The New York Times - Sunday, December 10, 1995
An advisory panel to the Food and Drug Administration on Friday recommended approval of a capsule implanted in the eyes of AIDS patients to help them fight off blindness.
The committee, by a vote of 6 to 1, agreed that Chiron Vision's Vitrasert implant should be approved for sale. The agency is not bound by advisory committee decisions but usually follows them.
The committee issued a strong warning that AIDS patients should not simply get the implant without additional treatment. The virus that causes the blindness, cytomegalovirus, can also invade other organs and kill AIDS patients because their immune systems cannot fight it off. Cytomegalovirus infection is harmless in most people.
While the virus can invade the entire body, 40 percent of AIDS patients get cytomegalovirus retinitis, in which the virus spreads inside the eyeball until the patient goes blind. In the 1980's, blindness was inevitable if these AIDS patients survived long enough. Now, there are two types of drugs that fight off the blindness, one taken intravenously and the other orally and intravenously.
The drugs, ganciclovir and foscarnet, must be taken twice a day for weeks or months, through a catheter that leaves patients open to infection. They also cause numerous, severe side effects. The ganciclovir is not absorbed by the body as well when taken orally.
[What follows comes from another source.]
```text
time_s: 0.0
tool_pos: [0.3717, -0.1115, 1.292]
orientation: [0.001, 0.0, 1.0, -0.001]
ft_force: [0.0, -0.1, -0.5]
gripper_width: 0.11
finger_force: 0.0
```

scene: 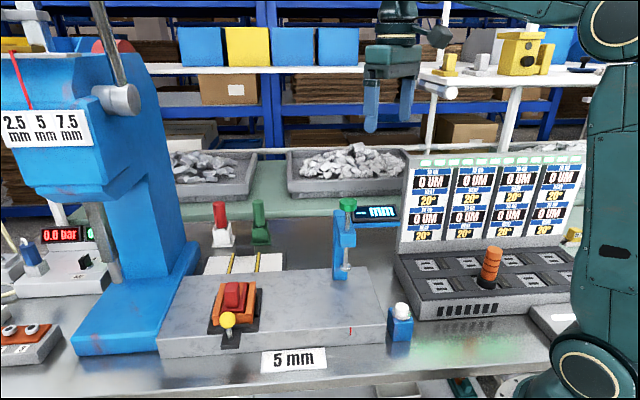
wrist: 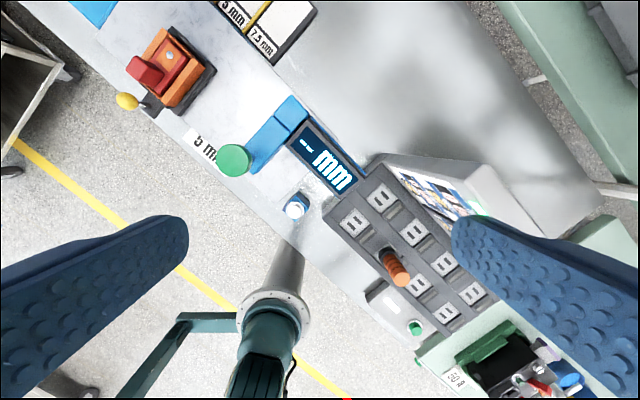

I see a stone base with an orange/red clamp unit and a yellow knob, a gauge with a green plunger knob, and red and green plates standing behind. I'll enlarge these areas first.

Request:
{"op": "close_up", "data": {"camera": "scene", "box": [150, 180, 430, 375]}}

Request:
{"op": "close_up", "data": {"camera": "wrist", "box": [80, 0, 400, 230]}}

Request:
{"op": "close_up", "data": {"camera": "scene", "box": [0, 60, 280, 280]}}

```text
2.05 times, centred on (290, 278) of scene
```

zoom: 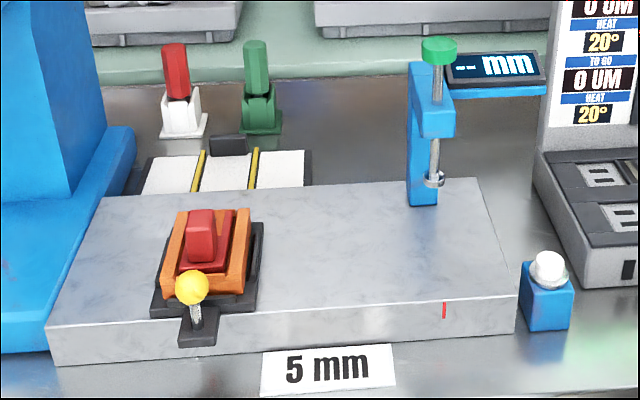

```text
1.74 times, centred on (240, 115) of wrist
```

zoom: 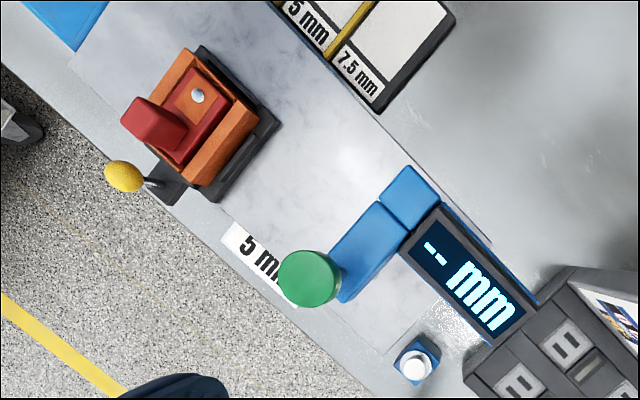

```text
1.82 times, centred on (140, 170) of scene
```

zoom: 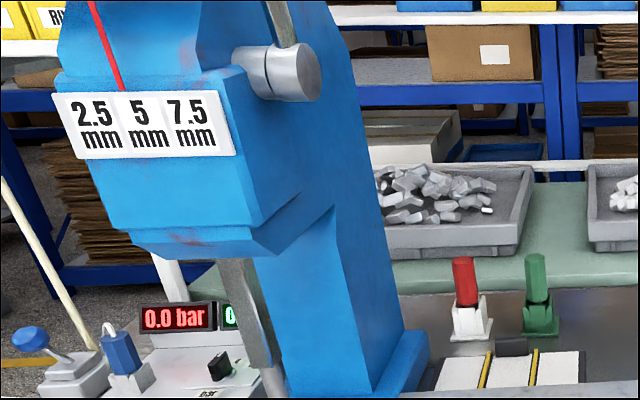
So Chiron invented an implant that allows ganciclovir to seep directly onto the retina. In receiving it, patients undergo a 45-minute outpatient eye surgery to stick the capsule behind their retina. It is designed to work for about eight months.
A study of 173 patients showed the implant prevented progression of their eye infection about three times longer than intravenous ganciclovir, for 220 days as against 72 days.